● PAGE:
## Begin

A Relational Database Management System must implement Data Integrity in the database in declarative manner (Codd's Rule #10) to ensure the data integrity independence as proposed in the theory of RDBMS. However, though it may be possible to implement the data integrity through a non-declarative means using triggers in the database, the most convenient way of implementing the data integrity is through declaring "Integrity Constraints" on the columns of the table. Implementation of Integrity Constraints is more or less same in all the commercial database systems, however our model database for reference in this post will be Oracle.
Data Integrity Constraints -
Data Integrity Constraints is a declarative means of implementing data validation rules by creating constraint objects on the columns as a tight integration with the definition (read structure) of the table. This way, the integrity constraints are the most reliable and easiest method to prevent entry of the invalid data into the tables. When any of the data involved in a DML operation on the table violates the rule of the constraint then operation is rejected by the database system.
The foregoing mechanism of constraint checking is called as "immediate" constraint. All the constraints created by default, are immediate. However optionally you may create a constraint which may defer the validation of the data until the user fires the "commit" statement. Such constraints are called "deferrable". However deferrable constraints also behave like "immediate" by default but may be deferred by using "alter session" statement to defer them. Databases like Oracle also provide facility to create them deferred with "initially deferred" keyword. (See the syntax section for more actions). Deferred state of constraint ensures transaction level integrity of data as the validation of data is performed at the end of the transaction (when user says "commit"). If any data which violates the constraint is observed at the end of the transaction i.e. while committing, then the entire transaction is rolled back.

## End

● EXERCISE OBJECTIVE: Go on with the page that begins "A Relational Database" from its last line.

● DATA SEGMENT:
## Begin

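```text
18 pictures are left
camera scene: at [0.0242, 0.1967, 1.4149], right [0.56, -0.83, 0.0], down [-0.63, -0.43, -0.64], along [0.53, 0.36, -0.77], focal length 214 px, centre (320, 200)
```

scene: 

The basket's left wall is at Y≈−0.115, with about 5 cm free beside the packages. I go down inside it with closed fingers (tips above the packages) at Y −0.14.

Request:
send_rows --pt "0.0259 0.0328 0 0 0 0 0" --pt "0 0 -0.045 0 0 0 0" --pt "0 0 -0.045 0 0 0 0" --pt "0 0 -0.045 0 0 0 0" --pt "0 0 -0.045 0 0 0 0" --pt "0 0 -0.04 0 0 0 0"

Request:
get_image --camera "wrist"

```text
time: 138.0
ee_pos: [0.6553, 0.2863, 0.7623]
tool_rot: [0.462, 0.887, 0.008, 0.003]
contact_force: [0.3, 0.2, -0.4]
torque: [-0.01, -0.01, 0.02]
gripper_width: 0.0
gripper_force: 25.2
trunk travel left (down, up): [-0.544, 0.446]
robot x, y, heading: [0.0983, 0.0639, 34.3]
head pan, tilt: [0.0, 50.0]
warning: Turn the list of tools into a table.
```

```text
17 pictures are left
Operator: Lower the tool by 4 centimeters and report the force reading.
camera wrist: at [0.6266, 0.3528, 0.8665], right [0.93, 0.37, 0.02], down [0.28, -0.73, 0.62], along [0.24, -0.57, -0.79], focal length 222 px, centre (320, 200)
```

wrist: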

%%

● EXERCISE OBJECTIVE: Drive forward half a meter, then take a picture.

## End

● TASK RESPONSE:
Primary Key constraint is used on column or a combination of columns to designate a primary key on a table. You may (obviously) define only one primary key on a table and it ensures that the column(s) under primary key constraint must always receive a value (not null) and a unique value. It actually implements "entity integrity" and it is an important part of parent/child relationship between the tables. For example an employee id or a student's university enrollment number.
Unique constraint, as the name suggests, allows only unique values if specified, however it accepts null. Unique constraint is used for such columns in the table which must contain unique values (but they can not become primary key, which is only one in any table). For example employee's access card number.
Referential constraint, also called as Foreign Key, requires that each row of a table has a value in such column that matches to a value in the "parent key", if the value is present or it may remain null. The "parent key", also called as "referenced key", is usually a "primary key", though it may be possible for a foreign key column to refer to some "unique" constrained column. For example, a department id column in the employees' table refers to department id column in the departments' table, and since an employee must belong to an existing department, his department id must match with one of the values in the department id column of the department table or an employee may not have a department id at all (null) reflecting that the employee is yet to be allotted a department. The referential constraint implements the "referential integrity".
Check constraint allows you to specify a condition to be true for the data if specified or be there no data (allowed null) in the constrained column for every row in the table. There may be multiple check constraints defined on a single column, as such you have to take care that the conditions in the check constraints on the same column do not conflict or contradict each other. This is because, database systems do not have any mechanism to verify if the conditions specified in the different check constraints on the same column are or not mutually exclusive. Moreover there is no specific order to the evaluation of those multiple check constraints on the same column. Database systems like Oracle allow to use built-in functions in the check constraint with some limitations. Check constraints are actually "domain integrity" part of implementation of data integrity. For example you may allow only Male, Female or 'Rather Not Say' (or null) values for a gender column in a table of customers.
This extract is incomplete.